Xolane wrote this blog after attending the RIATT-ESA sponsored Children and Youth Conference at the 2017 Psychosocial Forum.

My name is Xolane or the Black Spade as my friends call me. I am from Swaziland. I was born with HIV and have been on treatment for 11 years now.

Learning that I was HIV positive left me hurt and broken, with little self-esteem− for years.


I felt like the world was burying me alive. I was crushed and confused. At that time, I thought HIV= death. After a while, I became numb. I started to give up on life. Suicide was a real option.

But my mother had other ideas. She took me for counselling. At first I felt like it was a waste of time because I couldn't benefit anything from it. But despite being a busy single parent, she was with me all the way. She was my light in the dark days and her prayers kept me going. That made me stronger.

With time, I regained my strength and my self-esteem.

The clinic I was attending invited me to join a support group. We were only four members.
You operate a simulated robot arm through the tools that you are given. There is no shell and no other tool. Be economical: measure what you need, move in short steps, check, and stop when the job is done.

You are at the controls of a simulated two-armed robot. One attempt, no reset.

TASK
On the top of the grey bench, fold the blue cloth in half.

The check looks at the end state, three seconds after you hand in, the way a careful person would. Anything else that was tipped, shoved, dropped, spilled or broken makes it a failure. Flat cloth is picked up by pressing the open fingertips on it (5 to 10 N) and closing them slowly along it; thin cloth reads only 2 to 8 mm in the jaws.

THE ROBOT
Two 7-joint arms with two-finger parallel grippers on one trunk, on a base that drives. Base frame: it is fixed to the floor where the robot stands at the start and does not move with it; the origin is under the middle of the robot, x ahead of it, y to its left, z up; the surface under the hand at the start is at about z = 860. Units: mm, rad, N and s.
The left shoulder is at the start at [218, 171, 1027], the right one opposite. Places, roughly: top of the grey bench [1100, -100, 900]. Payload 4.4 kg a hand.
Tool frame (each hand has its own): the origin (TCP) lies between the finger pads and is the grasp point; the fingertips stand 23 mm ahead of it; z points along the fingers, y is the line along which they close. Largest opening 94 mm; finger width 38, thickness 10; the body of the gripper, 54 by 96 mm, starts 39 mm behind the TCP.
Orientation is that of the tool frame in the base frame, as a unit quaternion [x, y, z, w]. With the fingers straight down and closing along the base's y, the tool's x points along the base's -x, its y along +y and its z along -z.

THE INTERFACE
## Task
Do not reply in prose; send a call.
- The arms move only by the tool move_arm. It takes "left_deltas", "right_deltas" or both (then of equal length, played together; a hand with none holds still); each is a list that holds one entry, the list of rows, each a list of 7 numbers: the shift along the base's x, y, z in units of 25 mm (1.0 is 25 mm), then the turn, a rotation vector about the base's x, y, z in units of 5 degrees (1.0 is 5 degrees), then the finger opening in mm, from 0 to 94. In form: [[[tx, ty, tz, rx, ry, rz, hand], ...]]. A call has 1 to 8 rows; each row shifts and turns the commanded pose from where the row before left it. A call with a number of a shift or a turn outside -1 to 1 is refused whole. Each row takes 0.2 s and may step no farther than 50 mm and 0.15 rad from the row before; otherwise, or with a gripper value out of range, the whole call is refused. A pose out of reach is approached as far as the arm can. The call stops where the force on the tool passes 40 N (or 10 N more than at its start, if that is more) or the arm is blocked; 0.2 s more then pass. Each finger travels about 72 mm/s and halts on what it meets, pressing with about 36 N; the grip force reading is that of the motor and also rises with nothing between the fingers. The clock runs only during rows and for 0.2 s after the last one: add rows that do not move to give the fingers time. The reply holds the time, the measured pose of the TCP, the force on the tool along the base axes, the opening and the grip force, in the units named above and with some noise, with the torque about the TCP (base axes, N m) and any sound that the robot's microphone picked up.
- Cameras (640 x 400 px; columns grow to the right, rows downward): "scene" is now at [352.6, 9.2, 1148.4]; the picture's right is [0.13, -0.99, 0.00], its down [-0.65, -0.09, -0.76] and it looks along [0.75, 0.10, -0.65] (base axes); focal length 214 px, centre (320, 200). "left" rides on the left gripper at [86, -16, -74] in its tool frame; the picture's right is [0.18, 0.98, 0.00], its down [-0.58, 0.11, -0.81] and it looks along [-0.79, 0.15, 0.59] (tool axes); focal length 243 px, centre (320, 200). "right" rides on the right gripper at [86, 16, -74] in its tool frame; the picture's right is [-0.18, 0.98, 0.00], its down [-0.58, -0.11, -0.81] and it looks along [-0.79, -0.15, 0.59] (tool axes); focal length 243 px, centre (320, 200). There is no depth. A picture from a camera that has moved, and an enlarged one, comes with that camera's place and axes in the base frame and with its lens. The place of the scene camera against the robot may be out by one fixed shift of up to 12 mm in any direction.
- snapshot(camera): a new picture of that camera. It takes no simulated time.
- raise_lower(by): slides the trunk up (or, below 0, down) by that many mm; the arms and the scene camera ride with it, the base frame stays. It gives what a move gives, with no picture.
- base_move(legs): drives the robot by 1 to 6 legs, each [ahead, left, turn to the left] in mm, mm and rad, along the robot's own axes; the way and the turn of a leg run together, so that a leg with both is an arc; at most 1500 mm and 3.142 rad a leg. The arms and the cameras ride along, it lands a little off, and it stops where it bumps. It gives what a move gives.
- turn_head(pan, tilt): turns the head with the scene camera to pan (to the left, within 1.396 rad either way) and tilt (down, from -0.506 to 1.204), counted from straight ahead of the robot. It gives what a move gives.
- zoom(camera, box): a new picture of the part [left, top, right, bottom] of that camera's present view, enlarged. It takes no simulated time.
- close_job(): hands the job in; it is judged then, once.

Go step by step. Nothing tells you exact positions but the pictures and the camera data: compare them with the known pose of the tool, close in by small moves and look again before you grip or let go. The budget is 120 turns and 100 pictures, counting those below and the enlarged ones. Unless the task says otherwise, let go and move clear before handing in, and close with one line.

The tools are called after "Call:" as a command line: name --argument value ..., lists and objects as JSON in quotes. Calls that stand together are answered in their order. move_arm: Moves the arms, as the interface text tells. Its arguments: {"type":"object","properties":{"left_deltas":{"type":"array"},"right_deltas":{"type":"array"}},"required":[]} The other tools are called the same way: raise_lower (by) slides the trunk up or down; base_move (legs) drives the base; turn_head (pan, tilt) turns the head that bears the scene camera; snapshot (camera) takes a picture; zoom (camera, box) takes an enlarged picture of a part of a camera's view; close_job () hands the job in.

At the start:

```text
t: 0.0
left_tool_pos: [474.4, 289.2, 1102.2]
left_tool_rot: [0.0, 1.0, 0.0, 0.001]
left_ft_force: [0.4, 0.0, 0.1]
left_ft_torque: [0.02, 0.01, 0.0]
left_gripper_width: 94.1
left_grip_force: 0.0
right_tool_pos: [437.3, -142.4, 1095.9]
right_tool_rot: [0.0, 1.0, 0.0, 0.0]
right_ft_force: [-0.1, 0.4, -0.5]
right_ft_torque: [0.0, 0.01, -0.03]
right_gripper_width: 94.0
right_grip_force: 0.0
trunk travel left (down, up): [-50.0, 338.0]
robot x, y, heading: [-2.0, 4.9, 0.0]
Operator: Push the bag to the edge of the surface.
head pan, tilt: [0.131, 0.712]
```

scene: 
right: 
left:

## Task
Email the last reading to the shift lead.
Associating with other young people living with HIV gave me the courage I needed to stand tall and unshaken by the thought of HIV. We became a family that loved, cared and protected each other and made sure we all stayed future-minded.

Frankly, I can now say growing-up with HIV has made me a strong and brave young man. Accepting my status was the first and biggest step I took on this journey. Truly it has not been easy. A positive mind-set must come from within. No one can dictate it to you.

After this, my next big and equally difficult task was to get my family, friends, and the nation to know about my status and accept me for who I am.

But today, I can stand tall and tell whole of the rainbow nation about my status.

However, the issue of stigma and discrimination in my country is still a major problem.

Our nation still does not want to accept people living with HIV. They refer us as the dying people, and treat us differently. Too many people are still rejected for disclosing. They end up emotionally hurt and alone. Others choose not to disclose but find themselves living in fear that someone will find out− leading them to default on their medication, which raises their viral load.

I wish our nation could love, care, and protect us like everyone else because we are not different. We are not dying, but are living with HIV. We are young and still have a bright future ahead of us. We also want to stop the spread of HIV. We want the next generation to be HIV-free but that can only happen if we get the support we need today.

I appeal to organisations and the government to work together to educate the nation about HIV and stigma and discrimination, so that everyone is informed. Please, do not let us fall off the map. We need you.

I am a young black man proudly living with HIV. My friends call me the Black Spade.